By Martin Kidston/MISSOULA CURRENT
Embracing their partners and friends, more than 200 people stood around the Oval on the University of Montana campus on Sunday night to light candles and reflect on the loss of life resulting from the largest mass shooting in the nation’s history.
For members of the lesbian, gay, bisexual, transgender and queer community, the hurt ran deep. And while many were fearful of ongoing violence and hate directed toward the LGBT community, they vowed to stand up and not be “pushed back into the closet.”
“My heart broke,” said state Rep. Bryce Bennett, D-Missoula. “Even if you weren’t in that area (Orlando), or in that nightclub, this effects us all. They’re weren’t targeting the people in that city or that nightclub, they were targeting our community.”
Bennett, the first openly gay male legislator in the state of Montana, addressed a crowd waving colorful LGBT flags and illuminated in soft candlelight. The gathering stood around the Oval in profound silence, even as the clock struck 9 p.m.
“I hope we’ll take an opportunity to think about their families and all the things they had ahead of them in their lives,” Bennett added. “I also hope we think about the resolve we have to move forward and address hate in our community, wherever it is. It’s about pride in who we are, pride in who we love, and pride in just being able to be out in our community.”
The shooting in Orlando, which left 49 dead and at least 53 wounded, renewed the national debate over guns, Muslims in America and the nation’s tolerance for mass violence. But for members of the LGBT community, it also renewed their push for acceptance.
While they stood thousands of miles away from the Pulse Nightclub where the shooting occurred, many members of the LGBT community in Montana still felt as if they were a target. If not this weekend, they said, then perhaps some other day.
“This could happen in our community – it could happen right now,” said Kim Spurzem, director of youth programs at the National Coalition of Building Institutes in Missoula. “Our town isn’t safe. We’re going up on a legislative session, and I hate to soapbox it, but this is going to be the scariest goddamn session we’ve ever seen. We need allies in the community, we need allies to come circle our community, and we need to head to Helena to let people know.”
Spurzem took aim at the perceived intolerance expressed by some candidates running for political office in Montana. She and others present on Sunday night fear that certain Republican office seekers will move to kill nondiscrimination polices covering sexual orientation and gender identity, and work to add a so-called “bathroom bill” to state law.
Several recent governors, including Marc Racicot, Brian Schweitzer and serving Gov. Steve Bullock, each issued an executive order widening the state’s nondiscrimination provisions to cover sexual orientation and gender identity.

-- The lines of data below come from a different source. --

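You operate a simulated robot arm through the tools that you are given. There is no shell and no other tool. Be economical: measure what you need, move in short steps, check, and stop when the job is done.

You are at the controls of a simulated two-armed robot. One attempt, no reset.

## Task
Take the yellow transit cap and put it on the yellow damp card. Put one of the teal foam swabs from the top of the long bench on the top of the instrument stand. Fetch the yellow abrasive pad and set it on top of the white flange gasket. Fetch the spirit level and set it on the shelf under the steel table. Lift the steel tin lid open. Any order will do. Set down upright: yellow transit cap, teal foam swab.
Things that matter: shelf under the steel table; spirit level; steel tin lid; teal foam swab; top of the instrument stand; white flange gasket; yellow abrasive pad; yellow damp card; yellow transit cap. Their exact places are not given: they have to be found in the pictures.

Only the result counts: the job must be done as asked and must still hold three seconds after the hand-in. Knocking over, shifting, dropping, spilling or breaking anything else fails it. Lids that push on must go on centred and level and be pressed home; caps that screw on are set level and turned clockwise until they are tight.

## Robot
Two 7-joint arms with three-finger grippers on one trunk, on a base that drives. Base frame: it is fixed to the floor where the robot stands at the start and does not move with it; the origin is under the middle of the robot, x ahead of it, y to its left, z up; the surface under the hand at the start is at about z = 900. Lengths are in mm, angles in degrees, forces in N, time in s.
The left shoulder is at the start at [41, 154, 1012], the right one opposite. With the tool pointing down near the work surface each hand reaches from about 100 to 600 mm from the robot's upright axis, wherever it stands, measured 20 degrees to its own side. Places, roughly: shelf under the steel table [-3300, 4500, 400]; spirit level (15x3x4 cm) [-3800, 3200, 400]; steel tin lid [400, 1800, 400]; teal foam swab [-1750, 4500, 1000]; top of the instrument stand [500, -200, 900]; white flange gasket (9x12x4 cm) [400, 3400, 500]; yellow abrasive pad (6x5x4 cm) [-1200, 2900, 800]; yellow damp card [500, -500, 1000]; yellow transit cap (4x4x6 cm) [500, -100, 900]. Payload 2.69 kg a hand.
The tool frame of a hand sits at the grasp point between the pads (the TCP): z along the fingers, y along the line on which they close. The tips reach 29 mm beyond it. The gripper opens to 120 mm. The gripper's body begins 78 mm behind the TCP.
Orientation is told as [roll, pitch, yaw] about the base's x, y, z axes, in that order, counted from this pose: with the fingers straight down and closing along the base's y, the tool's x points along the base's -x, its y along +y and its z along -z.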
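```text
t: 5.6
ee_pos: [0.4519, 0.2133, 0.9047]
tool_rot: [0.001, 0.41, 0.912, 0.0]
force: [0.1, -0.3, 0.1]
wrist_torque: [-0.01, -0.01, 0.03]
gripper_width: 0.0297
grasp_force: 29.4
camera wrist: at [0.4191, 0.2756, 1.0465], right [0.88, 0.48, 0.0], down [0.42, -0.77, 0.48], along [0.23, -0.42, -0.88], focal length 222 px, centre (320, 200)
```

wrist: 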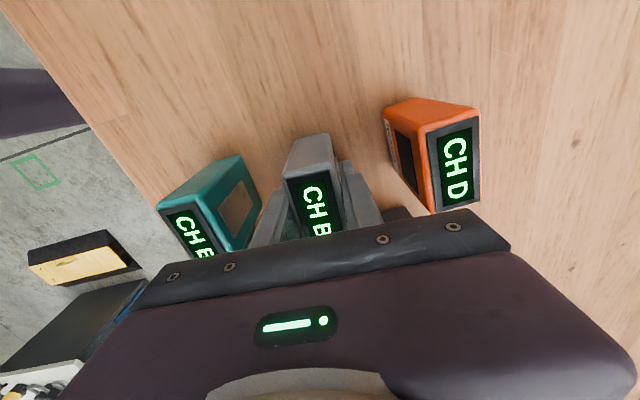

But the Legislature, held by a GOP majority, has attempted to wind it back and restrict cities and towns from adopting policies not currently in state law. Such intolerance amplifies the events in Orlando, Spurzem believes.
“There’s scary people running for governor – there’s scary people running for every single office in Montana,” she said. “We need to show up and stand up. If we don’t, this is going to continue. It’s going to amplify and it’s going to be at our back door.”
“Our brothers and sisters were killed,” he said. “We were targeted specifically because we chose a lifestyle some people do not agree with. We won’t be shoved in the dark and not advocate because of this.”
Sunday’s crowd placed flowers and candles on the Oval and signed their thoughts to posters reading “Get Better Orlando” and “We Are One.” Given the nation’s political climate, however, some urged caution, suggesting that events in Orlando would politicize several firebrand topics, including guns, Muslims and gays.
“Actions like this come from people not understanding each other and being polarized,” said Reid Reimers of Missoula. “This issue has to do with the LGBT-plus community, but it also has to do with Muslim Americans, it has to do with gun violence, and these are all polarizing issues.
“In the political climate we’re in right now, these issues are going to be twisted in dozens and thousands of myriad ways for people’s own interests and activities,” Reimers added. “As you deal with your grief and outrage, I’d urge you to ensure that you’re not fueling that same kind of polarization. It’s not easy to be the bigger person, but unfortunately that’s our job.”